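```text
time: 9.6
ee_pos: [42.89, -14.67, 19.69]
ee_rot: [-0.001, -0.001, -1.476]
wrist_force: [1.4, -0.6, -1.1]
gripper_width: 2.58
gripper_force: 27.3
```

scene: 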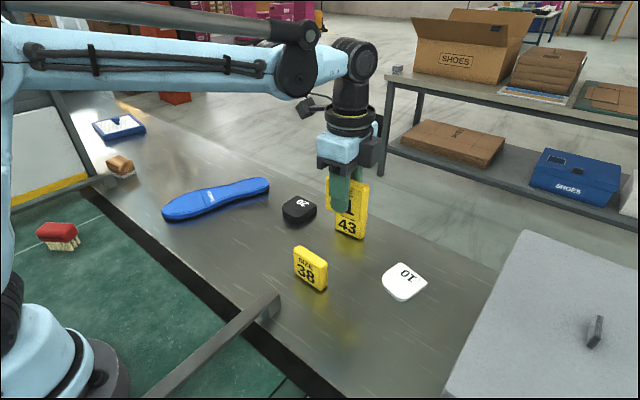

----------------

## Directive
Transcribe all of the passage to read and nothing else.

## Passage to read

----------------

特養は、要介護者が身体介護や生活支援を受ける施設のため、養護老人ホームと
施設の目的が全く異なります。

  • 特養
    要介護3~5の認定を受けた高齢者が対象の公的施設です。
    介護職員や看護師が常駐しており、手厚い身体介護・生活支援サービスを受けることができ、
    長期の入居も可能です。看取りに対応した施設も増えています。
    ただし、入居希望者が多いため、待機期間が長い傾向にあります。
  • 養護老人ホーム
    経済的に困っている方を対象とし、食事の提供や健康管理などの自立支援をします。
    身体的に自立していることが入居条件なので、介護サービスは提供していません。
    また、社会復帰が目的で、長期の入居はできません。
    入居には市区町村長の決定が必要で、希望しても必ずしも入居できるとは限りません。

養護老人ホームの費用はどれくらい?

ここでは、養護老人ホームの入居にかかる費用について解説します。
高齢者施設によっては、数百万円の入居一時金が必要だったり、月額利用料が何十万円も
かかったりすることがあります。
しかし、養護老人ホームは、経済的に困窮している方を対象にしているため、費用は
負担にならないよう全体的に安く抑えられているのです。

 入居一時金や敷金は不要

養護老人ホームでは、入居の際に入居一時金や敷金などの初期費用はかかりません。

----------------

## Answer to this exercise
特養は、要介護者が身体介護や生活支援を受ける施設のため、養護老人ホームと
施設の目的が全く異なります。

  • 特養
    要介護3~5の認定を受けた高齢者が対象の公的施設です。
    介護職員や看護師が常駐しており、手厚い身体介護・生活支援サービスを受けることができ、
    長期の入居も可能です。看取りに対応した施設も増えています。
    ただし、入居希望者が多いため、待機期間が長い傾向にあります。
  • 養護老人ホーム
    経済的に困っている方を対象とし、食事の提供や健康管理などの自立支援をします。
    身体的に自立していることが入居条件なので、介護サービスは提供していません。
    また、社会復帰が目的で、長期の入居はできません。
    入居には市区町村長の決定が必要で、希望しても必ずしも入居できるとは限りません。

養護老人ホームの費用はどれくらい?

ここでは、養護老人ホームの入居にかかる費用について解説します。
高齢者施設によっては、数百万円の入居一時金が必要だったり、月額利用料が何十万円も
かかったりすることがあります。
しかし、養護老人ホームは、経済的に困窮している方を対象にしているため、費用は
負担にならないよう全体的に安く抑えられているのです。

 入居一時金や敷金は不要

養護老人ホームでは、入居の際に入居一時金や敷金などの初期費用はかかりません。